__GOAL__
Give back the full material, exactly as it reads.

-- -- --

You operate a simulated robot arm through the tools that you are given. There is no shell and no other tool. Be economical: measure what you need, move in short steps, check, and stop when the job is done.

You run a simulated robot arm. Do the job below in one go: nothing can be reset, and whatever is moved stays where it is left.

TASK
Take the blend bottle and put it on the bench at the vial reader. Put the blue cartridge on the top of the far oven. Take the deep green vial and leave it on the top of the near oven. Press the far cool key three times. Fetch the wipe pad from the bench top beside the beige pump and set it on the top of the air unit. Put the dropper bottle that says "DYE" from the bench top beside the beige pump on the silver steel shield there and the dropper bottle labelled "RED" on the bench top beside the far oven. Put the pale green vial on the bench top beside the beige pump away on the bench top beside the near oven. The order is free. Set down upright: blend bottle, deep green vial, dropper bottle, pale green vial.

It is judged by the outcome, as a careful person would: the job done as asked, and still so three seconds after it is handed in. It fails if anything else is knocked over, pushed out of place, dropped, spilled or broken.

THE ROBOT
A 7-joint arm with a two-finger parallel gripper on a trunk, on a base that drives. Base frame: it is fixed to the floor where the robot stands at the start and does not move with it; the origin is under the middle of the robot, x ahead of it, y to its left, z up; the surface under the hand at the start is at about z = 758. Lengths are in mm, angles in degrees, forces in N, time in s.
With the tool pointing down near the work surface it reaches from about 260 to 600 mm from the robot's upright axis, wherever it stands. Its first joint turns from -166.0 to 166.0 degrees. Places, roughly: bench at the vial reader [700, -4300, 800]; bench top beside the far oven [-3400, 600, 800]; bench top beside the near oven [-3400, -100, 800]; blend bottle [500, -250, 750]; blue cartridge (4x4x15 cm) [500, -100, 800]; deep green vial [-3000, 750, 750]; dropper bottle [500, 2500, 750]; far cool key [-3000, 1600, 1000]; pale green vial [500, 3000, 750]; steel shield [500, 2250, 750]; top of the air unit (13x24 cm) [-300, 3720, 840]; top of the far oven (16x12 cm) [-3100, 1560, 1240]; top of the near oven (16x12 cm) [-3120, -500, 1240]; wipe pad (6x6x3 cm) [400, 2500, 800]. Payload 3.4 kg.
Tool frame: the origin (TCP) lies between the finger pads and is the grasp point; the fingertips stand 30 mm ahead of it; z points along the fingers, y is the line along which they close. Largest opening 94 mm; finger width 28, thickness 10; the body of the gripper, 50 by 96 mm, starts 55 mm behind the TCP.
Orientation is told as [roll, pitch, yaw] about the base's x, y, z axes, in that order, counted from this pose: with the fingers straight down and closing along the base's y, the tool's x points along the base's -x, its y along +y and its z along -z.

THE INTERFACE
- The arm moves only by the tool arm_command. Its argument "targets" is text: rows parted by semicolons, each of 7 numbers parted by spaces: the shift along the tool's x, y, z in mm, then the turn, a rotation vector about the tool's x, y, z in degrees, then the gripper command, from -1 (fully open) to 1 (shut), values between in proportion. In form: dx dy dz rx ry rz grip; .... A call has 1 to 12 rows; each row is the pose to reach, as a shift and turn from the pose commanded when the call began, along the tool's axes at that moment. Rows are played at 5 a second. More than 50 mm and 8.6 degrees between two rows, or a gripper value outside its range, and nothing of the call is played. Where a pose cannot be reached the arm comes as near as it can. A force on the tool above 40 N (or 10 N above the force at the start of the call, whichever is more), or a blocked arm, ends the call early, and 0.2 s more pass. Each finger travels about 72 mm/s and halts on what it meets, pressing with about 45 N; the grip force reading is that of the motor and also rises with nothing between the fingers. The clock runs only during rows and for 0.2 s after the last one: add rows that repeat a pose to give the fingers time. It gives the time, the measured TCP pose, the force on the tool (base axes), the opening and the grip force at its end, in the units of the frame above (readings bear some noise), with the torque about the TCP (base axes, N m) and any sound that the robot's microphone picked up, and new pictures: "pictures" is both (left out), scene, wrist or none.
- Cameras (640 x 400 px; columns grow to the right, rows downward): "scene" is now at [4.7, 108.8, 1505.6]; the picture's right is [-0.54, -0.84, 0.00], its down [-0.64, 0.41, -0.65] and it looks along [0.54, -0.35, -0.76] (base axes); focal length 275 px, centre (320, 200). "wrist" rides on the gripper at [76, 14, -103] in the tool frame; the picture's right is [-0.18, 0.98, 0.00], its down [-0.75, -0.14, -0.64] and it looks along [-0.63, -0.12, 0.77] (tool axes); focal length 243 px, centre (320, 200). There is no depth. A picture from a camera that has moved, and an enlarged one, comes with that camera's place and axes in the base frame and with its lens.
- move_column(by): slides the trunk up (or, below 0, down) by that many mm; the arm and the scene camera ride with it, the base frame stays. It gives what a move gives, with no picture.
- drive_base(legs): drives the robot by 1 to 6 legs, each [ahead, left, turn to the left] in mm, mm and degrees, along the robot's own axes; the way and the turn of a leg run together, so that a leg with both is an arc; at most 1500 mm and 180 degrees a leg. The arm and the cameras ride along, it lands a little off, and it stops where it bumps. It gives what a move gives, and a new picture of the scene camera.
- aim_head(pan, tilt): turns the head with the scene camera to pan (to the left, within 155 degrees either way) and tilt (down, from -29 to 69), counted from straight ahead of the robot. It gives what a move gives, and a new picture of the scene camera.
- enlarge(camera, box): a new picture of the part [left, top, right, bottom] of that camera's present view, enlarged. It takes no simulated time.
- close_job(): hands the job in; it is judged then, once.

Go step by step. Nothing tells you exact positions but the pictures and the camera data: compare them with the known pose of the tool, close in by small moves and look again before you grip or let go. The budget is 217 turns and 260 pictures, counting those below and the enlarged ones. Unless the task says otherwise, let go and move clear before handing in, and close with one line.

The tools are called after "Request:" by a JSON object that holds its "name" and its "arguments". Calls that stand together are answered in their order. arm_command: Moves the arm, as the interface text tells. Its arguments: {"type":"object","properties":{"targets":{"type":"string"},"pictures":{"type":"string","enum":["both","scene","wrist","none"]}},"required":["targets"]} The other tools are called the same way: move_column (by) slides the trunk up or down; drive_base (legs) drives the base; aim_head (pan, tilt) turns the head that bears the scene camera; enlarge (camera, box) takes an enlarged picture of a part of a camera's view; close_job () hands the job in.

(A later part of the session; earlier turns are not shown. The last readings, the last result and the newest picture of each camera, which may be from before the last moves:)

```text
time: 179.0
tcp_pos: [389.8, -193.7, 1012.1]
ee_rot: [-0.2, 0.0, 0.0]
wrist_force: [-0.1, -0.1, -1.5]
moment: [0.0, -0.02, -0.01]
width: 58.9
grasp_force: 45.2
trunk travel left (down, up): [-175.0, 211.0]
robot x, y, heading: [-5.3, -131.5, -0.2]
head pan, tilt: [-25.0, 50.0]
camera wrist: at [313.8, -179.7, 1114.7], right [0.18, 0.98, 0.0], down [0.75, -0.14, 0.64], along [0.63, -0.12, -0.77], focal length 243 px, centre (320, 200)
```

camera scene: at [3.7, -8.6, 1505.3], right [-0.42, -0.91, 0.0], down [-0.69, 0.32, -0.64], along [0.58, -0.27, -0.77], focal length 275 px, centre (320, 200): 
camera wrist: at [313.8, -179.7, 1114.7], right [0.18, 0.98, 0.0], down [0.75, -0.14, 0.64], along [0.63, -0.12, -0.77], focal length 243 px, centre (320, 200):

-- -- --

__RESPONSE__
You operate a simulated robot arm through the tools that you are given. There is no shell and no other tool. Be economical: measure what you need, move in short steps, check, and stop when the job is done.

You run a simulated robot arm. Do the job below in one go: nothing can be reset, and whatever is moved stays where it is left.

TASK
Take the blend bottle and put it on the bench at the vial reader. Put the blue cartridge on the top of the far oven. Take the deep green vial and leave it on the top of the near oven. Press the far cool key three times. Fetch the wipe pad from the bench top beside the beige pump and set it on the top of the air unit. Put the dropper bottle that says "DYE" from the bench top beside the beige pump on the silver steel shield there and the dropper bottle labelled "RED" on the bench top beside the far oven. Put the pale green vial on the bench top beside the beige pump away on the bench top beside the near oven. The order is free. Set down upright: blend bottle, deep green vial, dropper bottle, pale green vial.

It is judged by the outcome, as a careful person would: the job done as asked, and still so three seconds after it is handed in. It fails if anything else is knocked over, pushed out of place, dropped, spilled or broken.

THE ROBOT
A 7-joint arm with a two-finger parallel gripper on a trunk, on a base that drives. Base frame: it is fixed to the floor where the robot stands at the start and does not move with it; the origin is under the middle of the robot, x ahead of it, y to its left, z up; the surface under the hand at the start is at about z = 758. Lengths are in mm, angles in degrees, forces in N, time in s.
With the tool pointing down near the work surface it reaches from about 260 to 600 mm from the robot's upright axis, wherever it stands. Its first joint turns from -166.0 to 166.0 degrees. Places, roughly: bench at the vial reader [700, -4300, 800]; bench top beside the far oven [-3400, 600, 800]; bench top beside the near oven [-3400, -100, 800]; blend bottle [500, -250, 750]; blue cartridge (4x4x15 cm) [500, -100, 800]; deep green vial [-3000, 750, 750]; dropper bottle [500, 2500, 750]; far cool key [-3000, 1600, 1000]; pale green vial [500, 3000, 750]; steel shield [500, 2250, 750]; top of the air unit (13x24 cm) [-300, 3720, 840]; top of the far oven (16x12 cm) [-3100, 1560, 1240]; top of the near oven (16x12 cm) [-3120, -500, 1240]; wipe pad (6x6x3 cm) [400, 2500, 800]. Payload 3.4 kg.
Tool frame: the origin (TCP) lies between the finger pads and is the grasp point; the fingertips stand 30 mm ahead of it; z points along the fingers, y is the line along which they close. Largest opening 94 mm; finger width 28, thickness 10; the body of the gripper, 50 by 96 mm, starts 55 mm behind the TCP.
Orientation is told as [roll, pitch, yaw] about the base's x, y, z axes, in that order, counted from this pose: with the fingers straight down and closing along the base's y, the tool's x points along the base's -x, its y along +y and its z along -z.

THE INTERFACE
- The arm moves only by the tool arm_command. Its argument "targets" is text: rows parted by semicolons, each of 7 numbers parted by spaces: the shift along the tool's x, y, z in mm, then the turn, a rotation vector about the tool's x, y, z in degrees, then the gripper command, from -1 (fully open) to 1 (shut), values between in proportion. In form: dx dy dz rx ry rz grip; .... A call has 1 to 12 rows; each row is the pose to reach, as a shift and turn from the pose commanded when the call began, along the tool's axes at that moment. Rows are played at 5 a second. More than 50 mm and 8.6 degrees between two rows, or a gripper value outside its range, and nothing of the call is played. Where a pose cannot be reached the arm comes as near as it can. A force on the tool above 40 N (or 10 N above the force at the start of the call, whichever is more), or a blocked arm, ends the call early, and 0.2 s more pass. Each finger travels about 72 mm/s and halts on what it meets, pressing with about 45 N; the grip force reading is that of the motor and also rises with nothing between the fingers. The clock runs only during rows and for 0.2 s after the last one: add rows that repeat a pose to give the fingers time. It gives the time, the measured TCP pose, the force on the tool (base axes), the opening and the grip force at its end, in the units of the frame above (readings bear some noise), with the torque about the TCP (base axes, N m) and any sound that the robot's microphone picked up, and new pictures: "pictures" is both (left out), scene, wrist or none.
- Cameras (640 x 400 px; columns grow to the right, rows downward): "scene" is now at [4.7, 108.8, 1505.6]; the picture's right is [-0.54, -0.84, 0.00], its down [-0.64, 0.41, -0.65] and it looks along [0.54, -0.35, -0.76] (base axes); focal length 275 px, centre (320, 200). "wrist" rides on the gripper at [76, 14, -103] in the tool frame; the picture's right is [-0.18, 0.98, 0.00], its down [-0.75, -0.14, -0.64] and it looks along [-0.63, -0.12, 0.77] (tool axes); focal length 243 px, centre (320, 200). There is no depth. A picture from a camera that has moved, and an enlarged one, comes with that camera's place and axes in the base frame and with its lens.
- move_column(by): slides the trunk up (or, below 0, down) by that many mm; the arm and the scene camera ride with it, the base frame stays. It gives what a move gives, with no picture.
- drive_base(legs): drives the robot by 1 to 6 legs, each [ahead, left, turn to the left] in mm, mm and degrees, along the robot's own axes; the way and the turn of a leg run together, so that a leg with both is an arc; at most 1500 mm and 180 degrees a leg. The arm and the cameras ride along, it lands a little off, and it stops where it bumps. It gives what a move gives, and a new picture of the scene camera.
- aim_head(pan, tilt): turns the head with the scene camera to pan (to the left, within 155 degrees either way) and tilt (down, from -29 to 69), counted from straight ahead of the robot. It gives what a move gives, and a new picture of the scene camera.
- enlarge(camera, box): a new picture of the part [left, top, right, bottom] of that camera's present view, enlarged. It takes no simulated time.
- close_job(): hands the job in; it is judged then, once.

Go step by step. Nothing tells you exact positions but the pictures and the camera data: compare them with the known pose of the tool, close in by small moves and look again before you grip or let go. The budget is 217 turns and 260 pictures, counting those below and the enlarged ones. Unless the task says otherwise, let go and move clear before handing in, and close with one line.

The tools are called after "Request:" by a JSON object that holds its "name" and its "arguments". Calls that stand together are answered in their order. arm_command: Moves the arm, as the interface text tells. Its arguments: {"type":"object","properties":{"targets":{"type":"string"},"pictures":{"type":"string","enum":["both","scene","wrist","none"]}},"required":["targets"]} The other tools are called the same way: move_column (by) slides the trunk up or down; drive_base (legs) drives the base; aim_head (pan, tilt) turns the head that bears the scene camera; enlarge (camera, box) takes an enlarged picture of a part of a camera's view; close_job () hands the job in.

(A later part of the session; earlier turns are not shown. The last readings, the last result and the newest picture of each camera, which may be from before the last moves:)

```text
time: 179.0
tcp_pos: [389.8, -193.7, 1012.1]
ee_rot: [-0.2, 0.0, 0.0]
wrist_force: [-0.1, -0.1, -1.5]
moment: [0.0, -0.02, -0.01]
width: 58.9
grasp_force: 45.2
trunk travel left (down, up): [-175.0, 211.0]
robot x, y, heading: [-5.3, -131.5, -0.2]
head pan, tilt: [-25.0, 50.0]
camera wrist: at [313.8, -179.7, 1114.7], right [0.18, 0.98, 0.0], down [0.75, -0.14, 0.64], along [0.63, -0.12, -0.77], focal length 243 px, centre (320, 200)
```

camera scene: at [3.7, -8.6, 1505.3], right [-0.42, -0.91, 0.0], down [-0.69, 0.32, -0.64], along [0.58, -0.27, -0.77], focal length 275 px, centre (320, 200): 
camera wrist: at [313.8, -179.7, 1114.7], right [0.18, 0.98, 0.0], down [0.75, -0.14, 0.64], along [0.63, -0.12, -0.77], focal length 243 px, centre (320, 200):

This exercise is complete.